Already, impact investing has heavily influenced Japan’s sustainable assets. The GSIA study found that about US$7bn of sustainable investment assets under management in the country are dedicated to impact investing. There are funds that invest in environment-related companies in China and other parts of Asia, as well as those that base investment evaluations on a company’s biodiversity initiatives and those that finance microfinance institutions. The surge in community investment-and-donation activities towards economic restoration after the March 2011 Tohoku earthquake shows investors have greater consideration on how their money is being used, according to the study.

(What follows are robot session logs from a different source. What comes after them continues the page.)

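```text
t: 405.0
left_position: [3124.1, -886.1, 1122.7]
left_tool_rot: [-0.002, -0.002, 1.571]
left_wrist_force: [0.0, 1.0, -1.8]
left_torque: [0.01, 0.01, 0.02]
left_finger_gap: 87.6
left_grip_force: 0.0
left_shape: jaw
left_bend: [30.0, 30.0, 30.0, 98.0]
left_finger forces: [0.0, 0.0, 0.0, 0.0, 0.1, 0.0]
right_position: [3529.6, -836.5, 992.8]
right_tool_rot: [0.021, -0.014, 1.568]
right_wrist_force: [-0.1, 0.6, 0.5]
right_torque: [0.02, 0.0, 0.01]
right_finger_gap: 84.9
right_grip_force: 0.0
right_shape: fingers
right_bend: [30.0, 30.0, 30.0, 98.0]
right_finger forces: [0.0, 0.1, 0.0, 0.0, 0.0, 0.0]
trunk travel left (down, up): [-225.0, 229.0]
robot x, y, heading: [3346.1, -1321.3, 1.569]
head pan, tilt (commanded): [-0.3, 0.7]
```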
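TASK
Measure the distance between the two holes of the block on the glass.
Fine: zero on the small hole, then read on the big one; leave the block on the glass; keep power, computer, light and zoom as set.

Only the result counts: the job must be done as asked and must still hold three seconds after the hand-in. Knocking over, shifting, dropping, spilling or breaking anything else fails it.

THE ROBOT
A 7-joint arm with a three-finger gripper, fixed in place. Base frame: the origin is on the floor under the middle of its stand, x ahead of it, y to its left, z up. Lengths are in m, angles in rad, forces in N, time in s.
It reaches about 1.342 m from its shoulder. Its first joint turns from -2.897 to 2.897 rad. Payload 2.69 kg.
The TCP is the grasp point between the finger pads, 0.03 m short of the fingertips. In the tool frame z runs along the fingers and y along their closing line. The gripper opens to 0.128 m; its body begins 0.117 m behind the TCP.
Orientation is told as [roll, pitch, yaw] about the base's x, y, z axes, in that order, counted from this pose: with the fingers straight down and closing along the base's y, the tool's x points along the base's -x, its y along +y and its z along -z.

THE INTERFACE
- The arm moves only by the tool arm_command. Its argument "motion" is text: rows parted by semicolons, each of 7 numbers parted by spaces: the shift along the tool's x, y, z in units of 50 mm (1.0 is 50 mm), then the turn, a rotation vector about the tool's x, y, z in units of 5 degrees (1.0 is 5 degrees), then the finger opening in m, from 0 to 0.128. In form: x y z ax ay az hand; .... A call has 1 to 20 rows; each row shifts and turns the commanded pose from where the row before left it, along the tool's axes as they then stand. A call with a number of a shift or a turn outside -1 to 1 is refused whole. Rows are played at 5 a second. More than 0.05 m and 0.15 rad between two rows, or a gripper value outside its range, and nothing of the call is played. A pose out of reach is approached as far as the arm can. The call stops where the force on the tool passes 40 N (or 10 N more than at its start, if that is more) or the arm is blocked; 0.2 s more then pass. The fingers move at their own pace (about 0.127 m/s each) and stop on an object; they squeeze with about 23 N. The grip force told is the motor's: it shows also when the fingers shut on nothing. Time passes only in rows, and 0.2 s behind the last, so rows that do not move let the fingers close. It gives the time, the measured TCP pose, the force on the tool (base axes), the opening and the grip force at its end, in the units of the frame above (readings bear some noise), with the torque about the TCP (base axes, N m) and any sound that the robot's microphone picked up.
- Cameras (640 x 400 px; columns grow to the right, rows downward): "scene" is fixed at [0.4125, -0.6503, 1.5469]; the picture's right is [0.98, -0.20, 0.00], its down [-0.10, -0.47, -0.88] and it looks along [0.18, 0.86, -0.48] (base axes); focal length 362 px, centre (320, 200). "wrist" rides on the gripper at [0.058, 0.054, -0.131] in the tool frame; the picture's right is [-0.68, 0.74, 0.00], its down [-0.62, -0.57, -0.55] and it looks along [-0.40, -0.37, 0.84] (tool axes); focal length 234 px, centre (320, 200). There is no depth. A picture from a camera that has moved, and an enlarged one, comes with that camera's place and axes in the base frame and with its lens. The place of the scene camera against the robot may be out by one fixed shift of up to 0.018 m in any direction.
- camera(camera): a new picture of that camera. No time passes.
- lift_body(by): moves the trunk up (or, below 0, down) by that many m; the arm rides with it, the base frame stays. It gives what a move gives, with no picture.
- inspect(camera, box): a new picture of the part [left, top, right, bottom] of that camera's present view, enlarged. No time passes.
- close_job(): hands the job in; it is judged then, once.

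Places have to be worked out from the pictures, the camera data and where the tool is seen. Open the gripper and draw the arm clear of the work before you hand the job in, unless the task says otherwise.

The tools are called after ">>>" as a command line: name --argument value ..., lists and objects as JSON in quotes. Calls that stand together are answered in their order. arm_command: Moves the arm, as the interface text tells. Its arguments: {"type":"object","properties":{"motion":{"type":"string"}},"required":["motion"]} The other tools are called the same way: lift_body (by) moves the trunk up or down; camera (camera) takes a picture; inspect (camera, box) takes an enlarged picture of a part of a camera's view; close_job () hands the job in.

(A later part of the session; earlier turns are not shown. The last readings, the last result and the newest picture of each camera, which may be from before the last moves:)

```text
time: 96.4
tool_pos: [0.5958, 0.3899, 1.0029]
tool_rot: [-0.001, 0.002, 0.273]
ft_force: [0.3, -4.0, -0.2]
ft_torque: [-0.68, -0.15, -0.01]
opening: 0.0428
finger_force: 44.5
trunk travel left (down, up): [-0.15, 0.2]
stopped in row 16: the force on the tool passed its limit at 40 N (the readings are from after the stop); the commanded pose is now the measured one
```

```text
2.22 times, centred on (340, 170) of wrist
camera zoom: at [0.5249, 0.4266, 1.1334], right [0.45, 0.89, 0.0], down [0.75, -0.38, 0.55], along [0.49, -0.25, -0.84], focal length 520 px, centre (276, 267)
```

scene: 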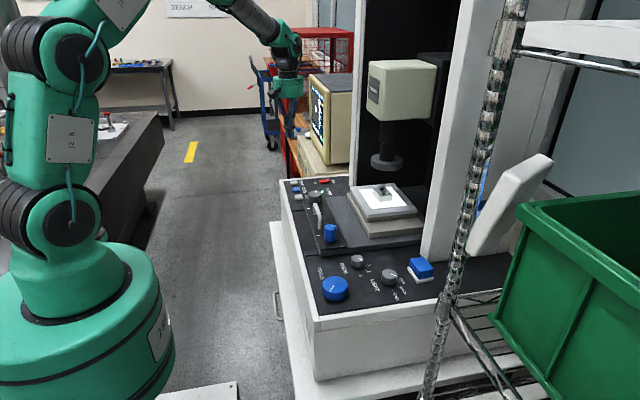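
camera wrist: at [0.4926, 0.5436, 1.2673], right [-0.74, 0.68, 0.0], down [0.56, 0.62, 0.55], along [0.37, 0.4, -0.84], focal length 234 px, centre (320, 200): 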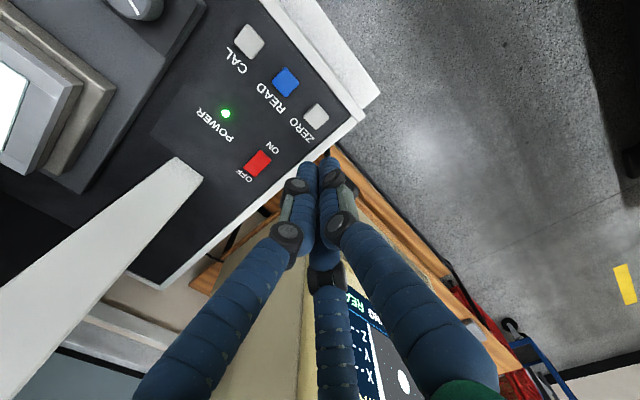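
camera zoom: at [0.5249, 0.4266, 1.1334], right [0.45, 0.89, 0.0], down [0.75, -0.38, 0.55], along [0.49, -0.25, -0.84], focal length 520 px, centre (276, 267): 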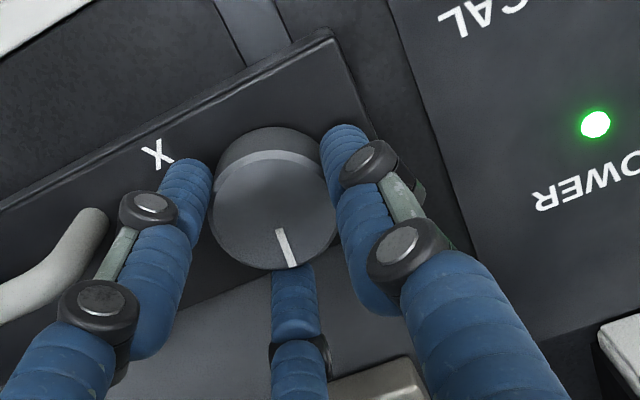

Investors in Asia will continue to look for the sustainable returns offered by ESG strategies over the long term, said RobecoSAM’s Baldinger. “The growth of Asia’s ESG industry in recent years has seen the region, along with other high-growth areas, starting to play a role in the global ESG market alongside the established hubs of Australia, Europe, and North America.
“Since uncertainty in Western financial markets seems to remain for the time being, this, in turn, offers Asia the opportunity to close the sustainable and responsible investment gap on its Western peers, both as an area into which to invest and as a place from which to manage assets.”
RobecoSAM, he added, had been developing its sustainable investment capacity in Asia, especially in the private-equity team. “We see very good opportunities for future growth in the region in the coming years.”